- DATA

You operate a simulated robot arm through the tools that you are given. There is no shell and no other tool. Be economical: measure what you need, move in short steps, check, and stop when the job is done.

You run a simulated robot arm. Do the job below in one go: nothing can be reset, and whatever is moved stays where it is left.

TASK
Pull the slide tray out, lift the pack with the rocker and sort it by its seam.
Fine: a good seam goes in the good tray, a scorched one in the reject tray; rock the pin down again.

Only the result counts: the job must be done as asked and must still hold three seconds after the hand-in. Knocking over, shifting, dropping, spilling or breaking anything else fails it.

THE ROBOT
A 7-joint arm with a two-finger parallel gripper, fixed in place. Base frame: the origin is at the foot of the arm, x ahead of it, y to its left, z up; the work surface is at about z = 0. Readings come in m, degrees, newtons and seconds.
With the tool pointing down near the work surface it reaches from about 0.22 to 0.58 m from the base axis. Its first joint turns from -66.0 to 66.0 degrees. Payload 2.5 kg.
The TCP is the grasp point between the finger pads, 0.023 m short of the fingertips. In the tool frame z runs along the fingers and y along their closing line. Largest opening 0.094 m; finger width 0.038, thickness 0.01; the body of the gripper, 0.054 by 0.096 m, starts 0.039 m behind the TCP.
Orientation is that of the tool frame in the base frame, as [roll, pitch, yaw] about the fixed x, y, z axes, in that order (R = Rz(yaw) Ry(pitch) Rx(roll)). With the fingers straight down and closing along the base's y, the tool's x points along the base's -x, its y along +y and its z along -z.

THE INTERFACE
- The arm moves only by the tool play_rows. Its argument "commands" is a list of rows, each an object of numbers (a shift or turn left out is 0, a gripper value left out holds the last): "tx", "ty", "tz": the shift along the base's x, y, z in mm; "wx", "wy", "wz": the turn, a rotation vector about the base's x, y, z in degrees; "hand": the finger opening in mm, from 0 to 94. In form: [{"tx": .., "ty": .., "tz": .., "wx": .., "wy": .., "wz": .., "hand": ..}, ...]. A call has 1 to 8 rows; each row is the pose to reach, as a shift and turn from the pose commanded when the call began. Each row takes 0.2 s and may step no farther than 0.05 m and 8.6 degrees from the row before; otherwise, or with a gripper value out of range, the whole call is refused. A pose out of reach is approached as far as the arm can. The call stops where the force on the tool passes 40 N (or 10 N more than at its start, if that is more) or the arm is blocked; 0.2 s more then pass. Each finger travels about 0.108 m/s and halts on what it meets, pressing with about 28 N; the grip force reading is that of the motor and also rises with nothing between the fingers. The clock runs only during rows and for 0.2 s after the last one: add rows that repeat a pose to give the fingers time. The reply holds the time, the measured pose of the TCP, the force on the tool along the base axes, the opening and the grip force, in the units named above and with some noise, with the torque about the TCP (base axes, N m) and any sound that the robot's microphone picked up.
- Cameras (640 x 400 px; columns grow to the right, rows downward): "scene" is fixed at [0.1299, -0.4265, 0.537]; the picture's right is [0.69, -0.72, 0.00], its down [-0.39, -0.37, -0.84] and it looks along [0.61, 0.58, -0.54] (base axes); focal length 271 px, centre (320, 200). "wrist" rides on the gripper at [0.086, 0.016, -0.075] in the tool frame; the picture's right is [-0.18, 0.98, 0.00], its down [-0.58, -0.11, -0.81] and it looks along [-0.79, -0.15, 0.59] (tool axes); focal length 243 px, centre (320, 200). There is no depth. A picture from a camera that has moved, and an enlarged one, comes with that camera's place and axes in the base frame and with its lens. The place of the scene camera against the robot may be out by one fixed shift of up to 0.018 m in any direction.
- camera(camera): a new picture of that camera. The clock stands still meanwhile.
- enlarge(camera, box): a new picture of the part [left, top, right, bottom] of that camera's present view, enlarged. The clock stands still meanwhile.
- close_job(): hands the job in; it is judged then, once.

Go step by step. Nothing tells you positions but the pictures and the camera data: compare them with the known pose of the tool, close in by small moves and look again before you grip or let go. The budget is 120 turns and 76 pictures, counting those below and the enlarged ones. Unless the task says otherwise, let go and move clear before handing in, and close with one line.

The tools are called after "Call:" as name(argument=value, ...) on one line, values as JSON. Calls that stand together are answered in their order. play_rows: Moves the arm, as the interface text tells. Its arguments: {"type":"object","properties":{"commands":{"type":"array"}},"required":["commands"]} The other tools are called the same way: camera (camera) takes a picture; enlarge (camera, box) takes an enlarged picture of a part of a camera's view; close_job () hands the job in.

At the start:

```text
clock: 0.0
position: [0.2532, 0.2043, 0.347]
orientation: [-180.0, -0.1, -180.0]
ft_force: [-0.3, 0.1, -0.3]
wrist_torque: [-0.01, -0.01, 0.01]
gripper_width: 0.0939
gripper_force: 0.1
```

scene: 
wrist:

- ARTICLE
For a Fairer & More Sustainable World.

River Peffery Restoration Project Final Report

The Peffery Restoration Project has re-meandered a straightened, deepened section of the Peffery River close to the small settlement of Fodderty. The project was conceived, developed and managed by Richard Lockett and Hannah Humphreys of Lockett Agri-Environmental with the aim to increase biodiversity on the site and contribute to the reduction of flooding in the downstream town of Dingwall.

OS Map of the Fodderty area and georeferenced drone image showing the exact location of works.

Initial research into the feasibility of the project was carried out in 2020. This feasibility study set out how the restoration work could reconnect the main channel of the Peffery to its natural northern floodplain by removing two short sections of the current embankment structure and creating a new river channel. The report advised that a full, detailed topographical survey would be essential to confirm that the river and floodplain levels would allow for the restoration as planned.

Funding for this topographical survey was kindly provided by the Pebble Trust and the survey was carried out over four days in December 2020. The topographical survey results provided a wealth of essential data when applying for the NatureScot Biodiversity Challenge Fund (BCF) for the construction of the new river channel.

Without the Pebble Trust providing the stepping stone of the survey required to gather topographical data, we would not have been able to progress the project.

Gathering topographical data.  This was a key stage in the restoration process, which the project could not go ahead without.

The BCF application was successful and the river restoration took place in September 2022.  The river was successfully re-meandered, increasing its length by a third from 450m to 600m. as well as a total of 6.5 ha of new habitat created on its floodplain.  New floodplain habitat comprises a mosaic of wetland, swales, backwaters, marshy grassland, improved grassland which will revert to a species-rich composition over time, and a combination of planted / regenerating trees and scrub.

The new river channel has also improved connectivity of habitats and the river now joins the original small area of wetland and pond present at the site.  Floodplain wetlands, backwaters and ponds have further increased habitat heterogeneity of the area and gravel extracted from the old channel was used to line the new channel to ensure optimum transfer of species including freshwater invertebrates, microbes and algae.

- DIRECTIONS FOR THIS TASK
I need the article continued from the place where it stops.

- ANSWER TO THE EXERCISE
Trees removed to create the new channel have been recycled for use within the restoration site as large woody debris structures or tie-in bank protection.  These features encourage the trapping of sediment forming fish habitat and structural diversity whilst decreasing diffuse pollution.  This offers a host of ecological and geomorphological benefits lending itself to a stable and sustainable riparian ecosystem.  Tree cover on river edges reduces the temperature of the water (rising river temperatures risk having a significant effect on fish populations, particularly in the Highlands), provides food via leaf litter for freshwater insects that the fish rely on for food, and any trees that fall into the river encourage the build-up of gravel for spawning and provides shelter.

Large wood structures within the new channel provides habitat while trees are establishing. Note the original area of pond and wetland is now more closely connected to the river.

Although the original channel was straightened and deepened, it was also shaded by mature native woodland. This woodland means that the River Peffery has a very healthy fish population. A fish rescue operation was carried out over two days prior to the de-watering of the old channel. Over 1,600 fish were extracted during this work. The fish rescue involved a team of local volunteers in co-ordination with the Cromarty and Ness Fisheries Boards.

Fish rescue team including local residents, Cromarty Firth Fisheries, Ness Fisheries and Lockett Agri-Environmental

Species found within this stretch of the river included trout, salmon, lamprey and eels. Although the new channel is currently less wooded, creating a re-meandered channel has increased the length of the river and increased the complexity of the gravel bed and banks in comparison to the old, straightened channel.

In the short term, the tree cover has reduced. However, the embedded root plates and tree tops in the banks of the river simulate the benefits of riparian woodland. Some of the banks will be planted with trees donated by the Woodland Trust in the winter 22/23 to encourage riparian woodland to develop. We anticipate considerable natural regeneration of trees and shrubs on the site in the coming years. The health of the fish population will be monitored by the Cromarty Fisheries Board, contributing to research on re-meandering as a management tool for our river ecosystems.

The initial funding provided by the Pebble Trust was crucial in enabling this River Peffery Restoration Project to go ahead. The beneficiaries of which include biodiversity, the local community and climate.

Further projects planned as a result of the River Peffery Restoration Project. The River Peffery Wet Woodland Project aims to create 2.3 ha of wet woodland on the south side of the Peffery floodplain at Fodderty and work on this will commence in spring 2023.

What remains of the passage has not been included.